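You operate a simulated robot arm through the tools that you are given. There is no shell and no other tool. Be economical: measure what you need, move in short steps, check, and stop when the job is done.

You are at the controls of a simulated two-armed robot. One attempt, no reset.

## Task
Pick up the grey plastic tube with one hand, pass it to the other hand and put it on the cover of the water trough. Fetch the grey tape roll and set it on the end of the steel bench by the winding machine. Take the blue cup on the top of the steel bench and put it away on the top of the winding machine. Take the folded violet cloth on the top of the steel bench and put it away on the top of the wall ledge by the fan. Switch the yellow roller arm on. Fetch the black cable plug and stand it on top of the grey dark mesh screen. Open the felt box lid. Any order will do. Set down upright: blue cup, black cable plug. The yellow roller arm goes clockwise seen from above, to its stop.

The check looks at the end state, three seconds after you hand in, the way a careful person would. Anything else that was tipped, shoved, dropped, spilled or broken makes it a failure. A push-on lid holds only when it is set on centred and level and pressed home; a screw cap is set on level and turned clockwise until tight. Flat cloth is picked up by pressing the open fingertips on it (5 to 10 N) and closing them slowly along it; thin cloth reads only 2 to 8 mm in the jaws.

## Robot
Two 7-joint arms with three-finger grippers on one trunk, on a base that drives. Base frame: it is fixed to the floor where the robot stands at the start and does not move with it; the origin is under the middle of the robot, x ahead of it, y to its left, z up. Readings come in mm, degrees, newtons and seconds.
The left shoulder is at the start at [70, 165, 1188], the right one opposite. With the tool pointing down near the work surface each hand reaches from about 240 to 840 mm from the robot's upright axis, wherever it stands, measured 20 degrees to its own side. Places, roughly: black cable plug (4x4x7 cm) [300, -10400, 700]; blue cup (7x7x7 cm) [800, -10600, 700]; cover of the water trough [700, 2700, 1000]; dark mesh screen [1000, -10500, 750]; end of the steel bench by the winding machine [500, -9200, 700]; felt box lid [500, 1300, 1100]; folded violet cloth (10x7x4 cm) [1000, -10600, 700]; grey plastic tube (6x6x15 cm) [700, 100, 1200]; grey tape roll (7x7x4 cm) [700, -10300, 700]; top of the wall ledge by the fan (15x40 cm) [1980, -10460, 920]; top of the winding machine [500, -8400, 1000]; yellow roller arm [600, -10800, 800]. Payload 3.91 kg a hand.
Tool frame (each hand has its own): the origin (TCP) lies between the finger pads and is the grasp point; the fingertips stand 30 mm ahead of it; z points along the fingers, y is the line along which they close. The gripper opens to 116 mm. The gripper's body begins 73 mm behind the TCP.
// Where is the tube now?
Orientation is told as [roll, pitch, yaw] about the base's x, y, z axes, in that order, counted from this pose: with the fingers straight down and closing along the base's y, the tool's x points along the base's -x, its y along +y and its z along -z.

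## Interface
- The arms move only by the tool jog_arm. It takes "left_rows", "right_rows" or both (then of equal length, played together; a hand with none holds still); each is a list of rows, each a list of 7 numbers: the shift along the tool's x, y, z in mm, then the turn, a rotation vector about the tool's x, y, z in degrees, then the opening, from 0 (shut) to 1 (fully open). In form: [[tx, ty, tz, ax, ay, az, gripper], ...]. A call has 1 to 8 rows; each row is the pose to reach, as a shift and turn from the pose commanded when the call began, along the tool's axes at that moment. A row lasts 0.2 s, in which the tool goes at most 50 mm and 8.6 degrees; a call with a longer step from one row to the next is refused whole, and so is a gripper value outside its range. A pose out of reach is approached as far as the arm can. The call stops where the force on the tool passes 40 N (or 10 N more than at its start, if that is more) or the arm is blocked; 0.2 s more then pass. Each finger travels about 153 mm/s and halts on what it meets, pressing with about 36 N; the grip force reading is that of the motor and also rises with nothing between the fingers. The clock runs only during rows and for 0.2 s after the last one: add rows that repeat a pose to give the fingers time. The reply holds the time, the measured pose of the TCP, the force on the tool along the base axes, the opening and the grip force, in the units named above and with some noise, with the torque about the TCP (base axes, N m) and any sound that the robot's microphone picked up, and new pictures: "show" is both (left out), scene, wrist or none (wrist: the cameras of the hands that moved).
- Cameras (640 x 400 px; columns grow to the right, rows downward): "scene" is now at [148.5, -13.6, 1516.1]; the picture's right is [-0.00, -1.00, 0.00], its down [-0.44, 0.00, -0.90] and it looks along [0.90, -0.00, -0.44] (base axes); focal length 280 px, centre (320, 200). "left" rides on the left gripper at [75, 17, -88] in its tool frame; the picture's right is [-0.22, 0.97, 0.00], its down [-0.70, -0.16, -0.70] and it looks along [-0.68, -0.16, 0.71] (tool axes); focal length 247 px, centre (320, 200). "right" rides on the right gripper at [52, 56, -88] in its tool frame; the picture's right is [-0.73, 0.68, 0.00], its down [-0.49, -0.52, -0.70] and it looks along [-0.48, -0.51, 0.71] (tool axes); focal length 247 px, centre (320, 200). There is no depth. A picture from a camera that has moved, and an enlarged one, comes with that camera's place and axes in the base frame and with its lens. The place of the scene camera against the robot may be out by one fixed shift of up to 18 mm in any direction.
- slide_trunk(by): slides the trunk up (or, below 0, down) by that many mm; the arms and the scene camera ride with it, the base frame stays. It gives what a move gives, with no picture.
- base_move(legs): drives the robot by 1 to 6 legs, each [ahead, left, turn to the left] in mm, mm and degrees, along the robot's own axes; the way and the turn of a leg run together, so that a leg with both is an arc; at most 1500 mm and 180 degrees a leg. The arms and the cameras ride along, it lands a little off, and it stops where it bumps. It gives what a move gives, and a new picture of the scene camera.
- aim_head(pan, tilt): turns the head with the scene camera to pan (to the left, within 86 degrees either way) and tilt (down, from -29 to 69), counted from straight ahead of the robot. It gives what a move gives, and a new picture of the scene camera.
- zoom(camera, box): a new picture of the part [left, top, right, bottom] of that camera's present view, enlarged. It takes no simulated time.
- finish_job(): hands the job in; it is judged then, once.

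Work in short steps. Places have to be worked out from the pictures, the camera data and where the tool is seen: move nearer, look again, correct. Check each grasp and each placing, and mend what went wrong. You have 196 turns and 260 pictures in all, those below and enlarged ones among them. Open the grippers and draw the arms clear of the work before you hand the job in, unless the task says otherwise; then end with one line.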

* * * * * * * * *

» Exercise brief: Output all of the data again. Match it exactly.

» Finished answer:
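You operate a simulated robot arm through the tools that you are given. There is no shell and no other tool. Be economical: measure what you need, move in short steps, check, and stop when the job is done.

You are at the controls of a simulated two-armed robot. One attempt, no reset.

## Task
Pick up the grey plastic tube with one hand, pass it to the other hand and put it on the cover of the water trough. Fetch the grey tape roll and set it on the end of the steel bench by the winding machine. Take the blue cup on the top of the steel bench and put it away on the top of the winding machine. Take the folded violet cloth on the top of the steel bench and put it away on the top of the wall ledge by the fan. Switch the yellow roller arm on. Fetch the black cable plug and stand it on top of the grey dark mesh screen. Open the felt box lid. Any order will do. Set down upright: blue cup, black cable plug. The yellow roller arm goes clockwise seen from above, to its stop.

The check looks at the end state, three seconds after you hand in, the way a careful person would. Anything else that was tipped, shoved, dropped, spilled or broken makes it a failure. A push-on lid holds only when it is set on centred and level and pressed home; a screw cap is set on level and turned clockwise until tight. Flat cloth is picked up by pressing the open fingertips on it (5 to 10 N) and closing them slowly along it; thin cloth reads only 2 to 8 mm in the jaws.

## Robot
Two 7-joint arms with three-finger grippers on one trunk, on a base that drives. Base frame: it is fixed to the floor where the robot stands at the start and does not move with it; the origin is under the middle of the robot, x ahead of it, y to its left, z up. Readings come in mm, degrees, newtons and seconds.
The left shoulder is at the start at [70, 165, 1188], the right one opposite. With the tool pointing down near the work surface each hand reaches from about 240 to 840 mm from the robot's upright axis, wherever it stands, measured 20 degrees to its own side. Places, roughly: black cable plug (4x4x7 cm) [300, -10400, 700]; blue cup (7x7x7 cm) [800, -10600, 700]; cover of the water trough [700, 2700, 1000]; dark mesh screen [1000, -10500, 750]; end of the steel bench by the winding machine [500, -9200, 700]; felt box lid [500, 1300, 1100]; folded violet cloth (10x7x4 cm) [1000, -10600, 700]; grey plastic tube (6x6x15 cm) [700, 100, 1200]; grey tape roll (7x7x4 cm) [700, -10300, 700]; top of the wall ledge by the fan (15x40 cm) [1980, -10460, 920]; top of the winding machine [500, -8400, 1000]; yellow roller arm [600, -10800, 800]. Payload 3.91 kg a hand.
Tool frame (each hand has its own): the origin (TCP) lies between the finger pads and is the grasp point; the fingertips stand 30 mm ahead of it; z points along the fingers, y is the line along which they close. The gripper opens to 116 mm. The gripper's body begins 73 mm behind the TCP.
// Where is the tube now?
Orientation is told as [roll, pitch, yaw] about the base's x, y, z axes, in that order, counted from this pose: with the fingers straight down and closing along the base's y, the tool's x points along the base's -x, its y along +y and its z along -z.

## Interface
- The arms move only by the tool jog_arm. It takes "left_rows", "right_rows" or both (then of equal length, played together; a hand with none holds still); each is a list of rows, each a list of 7 numbers: the shift along the tool's x, y, z in mm, then the turn, a rotation vector about the tool's x, y, z in degrees, then the opening, from 0 (shut) to 1 (fully open). In form: [[tx, ty, tz, ax, ay, az, gripper], ...]. A call has 1 to 8 rows; each row is the pose to reach, as a shift and turn from the pose commanded when the call began, along the tool's axes at that moment. A row lasts 0.2 s, in which the tool goes at most 50 mm and 8.6 degrees; a call with a longer step from one row to the next is refused whole, and so is a gripper value outside its range. A pose out of reach is approached as far as the arm can. The call stops where the force on the tool passes 40 N (or 10 N more than at its start, if that is more) or the arm is blocked; 0.2 s more then pass. Each finger travels about 153 mm/s and halts on what it meets, pressing with about 36 N; the grip force reading is that of the motor and also rises with nothing between the fingers. The clock runs only during rows and for 0.2 s after the last one: add rows that repeat a pose to give the fingers time. The reply holds the time, the measured pose of the TCP, the force on the tool along the base axes, the opening and the grip force, in the units named above and with some noise, with the torque about the TCP (base axes, N m) and any sound that the robot's microphone picked up, and new pictures: "show" is both (left out), scene, wrist or none (wrist: the cameras of the hands that moved).
- Cameras (640 x 400 px; columns grow to the right, rows downward): "scene" is now at [148.5, -13.6, 1516.1]; the picture's right is [-0.00, -1.00, 0.00], its down [-0.44, 0.00, -0.90] and it looks along [0.90, -0.00, -0.44] (base axes); focal length 280 px, centre (320, 200). "left" rides on the left gripper at [75, 17, -88] in its tool frame; the picture's right is [-0.22, 0.97, 0.00], its down [-0.70, -0.16, -0.70] and it looks along [-0.68, -0.16, 0.71] (tool axes); focal length 247 px, centre (320, 200). "right" rides on the right gripper at [52, 56, -88] in its tool frame; the picture's right is [-0.73, 0.68, 0.00], its down [-0.49, -0.52, -0.70] and it looks along [-0.48, -0.51, 0.71] (tool axes); focal length 247 px, centre (320, 200). There is no depth. A picture from a camera that has moved, and an enlarged one, comes with that camera's place and axes in the base frame and with its lens. The place of the scene camera against the robot may be out by one fixed shift of up to 18 mm in any direction.
- slide_trunk(by): slides the trunk up (or, below 0, down) by that many mm; the arms and the scene camera ride with it, the base frame stays. It gives what a move gives, with no picture.
- base_move(legs): drives the robot by 1 to 6 legs, each [ahead, left, turn to the left] in mm, mm and degrees, along the robot's own axes; the way and the turn of a leg run together, so that a leg with both is an arc; at most 1500 mm and 180 degrees a leg. The arms and the cameras ride along, it lands a little off, and it stops where it bumps. It gives what a move gives, and a new picture of the scene camera.
- aim_head(pan, tilt): turns the head with the scene camera to pan (to the left, within 86 degrees either way) and tilt (down, from -29 to 69), counted from straight ahead of the robot. It gives what a move gives, and a new picture of the scene camera.
- zoom(camera, box): a new picture of the part [left, top, right, bottom] of that camera's present view, enlarged. It takes no simulated time.
- finish_job(): hands the job in; it is judged then, once.

Work in short steps. Places have to be worked out from the pictures, the camera data and where the tool is seen: move nearer, look again, correct. Check each grasp and each placing, and mend what went wrong. You have 196 turns and 260 pictures in all, those below and enlarged ones among them. Open the grippers and draw the arms clear of the work before you hand the job in, unless the task says otherwise; then end with one line.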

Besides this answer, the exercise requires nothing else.